◆ Task goal
Write out the listing beneath this instruction in its entirety, exactly as it reads.

--

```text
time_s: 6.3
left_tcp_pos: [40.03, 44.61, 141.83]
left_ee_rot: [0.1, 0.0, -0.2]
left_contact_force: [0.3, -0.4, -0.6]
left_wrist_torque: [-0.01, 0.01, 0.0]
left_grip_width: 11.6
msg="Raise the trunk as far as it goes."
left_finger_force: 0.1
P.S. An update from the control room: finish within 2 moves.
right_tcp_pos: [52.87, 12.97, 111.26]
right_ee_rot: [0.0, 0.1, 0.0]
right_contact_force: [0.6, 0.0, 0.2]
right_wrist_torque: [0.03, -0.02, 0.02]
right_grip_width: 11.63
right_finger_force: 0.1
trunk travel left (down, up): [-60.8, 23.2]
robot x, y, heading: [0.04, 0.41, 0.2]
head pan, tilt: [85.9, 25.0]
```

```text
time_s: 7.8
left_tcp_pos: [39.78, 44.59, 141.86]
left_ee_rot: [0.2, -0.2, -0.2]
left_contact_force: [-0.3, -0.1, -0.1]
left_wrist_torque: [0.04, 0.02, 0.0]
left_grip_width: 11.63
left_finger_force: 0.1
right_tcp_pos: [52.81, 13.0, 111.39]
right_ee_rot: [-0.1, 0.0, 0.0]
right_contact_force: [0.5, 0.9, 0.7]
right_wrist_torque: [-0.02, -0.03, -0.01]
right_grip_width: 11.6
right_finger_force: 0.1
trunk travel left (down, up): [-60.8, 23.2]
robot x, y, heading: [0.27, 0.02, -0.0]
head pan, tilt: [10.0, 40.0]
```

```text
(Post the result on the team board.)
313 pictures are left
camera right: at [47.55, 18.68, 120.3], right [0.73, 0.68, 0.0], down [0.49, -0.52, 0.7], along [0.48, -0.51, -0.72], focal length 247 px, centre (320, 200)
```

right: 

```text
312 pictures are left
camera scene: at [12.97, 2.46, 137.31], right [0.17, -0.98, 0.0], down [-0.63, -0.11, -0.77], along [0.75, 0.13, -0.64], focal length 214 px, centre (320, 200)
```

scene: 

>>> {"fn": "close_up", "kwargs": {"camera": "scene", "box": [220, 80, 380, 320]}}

--

◆ Correct output
```text
time_s: 6.3
left_tcp_pos: [40.03, 44.61, 141.83]
left_ee_rot: [0.1, 0.0, -0.2]
left_contact_force: [0.3, -0.4, -0.6]
left_wrist_torque: [-0.01, 0.01, 0.0]
left_grip_width: 11.6
msg="Raise the trunk as far as it goes."
left_finger_force: 0.1
P.S. An update from the control room: finish within 2 moves.
right_tcp_pos: [52.87, 12.97, 111.26]
right_ee_rot: [0.0, 0.1, 0.0]
right_contact_force: [0.6, 0.0, 0.2]
right_wrist_torque: [0.03, -0.02, 0.02]
right_grip_width: 11.63
right_finger_force: 0.1
trunk travel left (down, up): [-60.8, 23.2]
robot x, y, heading: [0.04, 0.41, 0.2]
head pan, tilt: [85.9, 25.0]
```

```text
time_s: 7.8
left_tcp_pos: [39.78, 44.59, 141.86]
left_ee_rot: [0.2, -0.2, -0.2]
left_contact_force: [-0.3, -0.1, -0.1]
left_wrist_torque: [0.04, 0.02, 0.0]
left_grip_width: 11.63
left_finger_force: 0.1
right_tcp_pos: [52.81, 13.0, 111.39]
right_ee_rot: [-0.1, 0.0, 0.0]
right_contact_force: [0.5, 0.9, 0.7]
right_wrist_torque: [-0.02, -0.03, -0.01]
right_grip_width: 11.6
right_finger_force: 0.1
trunk travel left (down, up): [-60.8, 23.2]
robot x, y, heading: [0.27, 0.02, -0.0]
head pan, tilt: [10.0, 40.0]
```

```text
(Post the result on the team board.)
313 pictures are left
camera right: at [47.55, 18.68, 120.3], right [0.73, 0.68, 0.0], down [0.49, -0.52, 0.7], along [0.48, -0.51, -0.72], focal length 247 px, centre (320, 200)
```

right: 

```text
312 pictures are left
camera scene: at [12.97, 2.46, 137.31], right [0.17, -0.98, 0.0], down [-0.63, -0.11, -0.77], along [0.75, 0.13, -0.64], focal length 214 px, centre (320, 200)
```

scene: 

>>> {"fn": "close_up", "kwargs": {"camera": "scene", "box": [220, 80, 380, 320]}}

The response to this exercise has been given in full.